Collected material
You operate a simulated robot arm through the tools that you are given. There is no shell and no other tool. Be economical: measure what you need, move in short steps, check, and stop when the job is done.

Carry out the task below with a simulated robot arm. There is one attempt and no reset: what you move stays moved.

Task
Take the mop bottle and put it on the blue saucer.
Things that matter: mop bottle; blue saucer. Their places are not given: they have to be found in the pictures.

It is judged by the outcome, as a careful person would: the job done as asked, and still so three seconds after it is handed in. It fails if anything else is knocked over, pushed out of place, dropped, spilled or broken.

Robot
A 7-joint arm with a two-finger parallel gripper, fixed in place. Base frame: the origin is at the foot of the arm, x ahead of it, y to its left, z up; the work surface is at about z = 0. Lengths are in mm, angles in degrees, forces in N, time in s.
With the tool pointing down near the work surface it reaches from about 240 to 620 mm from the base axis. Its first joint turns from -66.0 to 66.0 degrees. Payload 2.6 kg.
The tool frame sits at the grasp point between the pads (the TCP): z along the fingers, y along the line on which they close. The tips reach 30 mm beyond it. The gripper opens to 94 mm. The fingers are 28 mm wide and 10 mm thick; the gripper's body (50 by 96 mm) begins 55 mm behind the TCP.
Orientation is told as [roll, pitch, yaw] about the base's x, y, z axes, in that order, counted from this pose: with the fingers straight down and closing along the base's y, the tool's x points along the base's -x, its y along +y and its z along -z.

The request
From the listing above, reproduce all the lines exactly.

Finished task
You operate a simulated robot arm through the tools that you are given. There is no shell and no other tool. Be economical: measure what you need, move in short steps, check, and stop when the job is done.

Carry out the task below with a simulated robot arm. There is one attempt and no reset: what you move stays moved.

Task
Take the mop bottle and put it on the blue saucer.
Things that matter: mop bottle; blue saucer. Their places are not given: they have to be found in the pictures.

It is judged by the outcome, as a careful person would: the job done as asked, and still so three seconds after it is handed in. It fails if anything else is knocked over, pushed out of place, dropped, spilled or broken.

Robot
A 7-joint arm with a two-finger parallel gripper, fixed in place. Base frame: the origin is at the foot of the arm, x ahead of it, y to its left, z up; the work surface is at about z = 0. Lengths are in mm, angles in degrees, forces in N, time in s.
With the tool pointing down near the work surface it reaches from about 240 to 620 mm from the base axis. Its first joint turns from -66.0 to 66.0 degrees. Payload 2.6 kg.
The tool frame sits at the grasp point between the pads (the TCP): z along the fingers, y along the line on which they close. The tips reach 30 mm beyond it. The gripper opens to 94 mm. The fingers are 28 mm wide and 10 mm thick; the gripper's body (50 by 96 mm) begins 55 mm behind the TCP.
Orientation is told as [roll, pitch, yaw] about the base's x, y, z axes, in that order, counted from this pose: with the fingers straight down and closing along the base's y, the tool's x points along the base's -x, its y along +y and its z along -z.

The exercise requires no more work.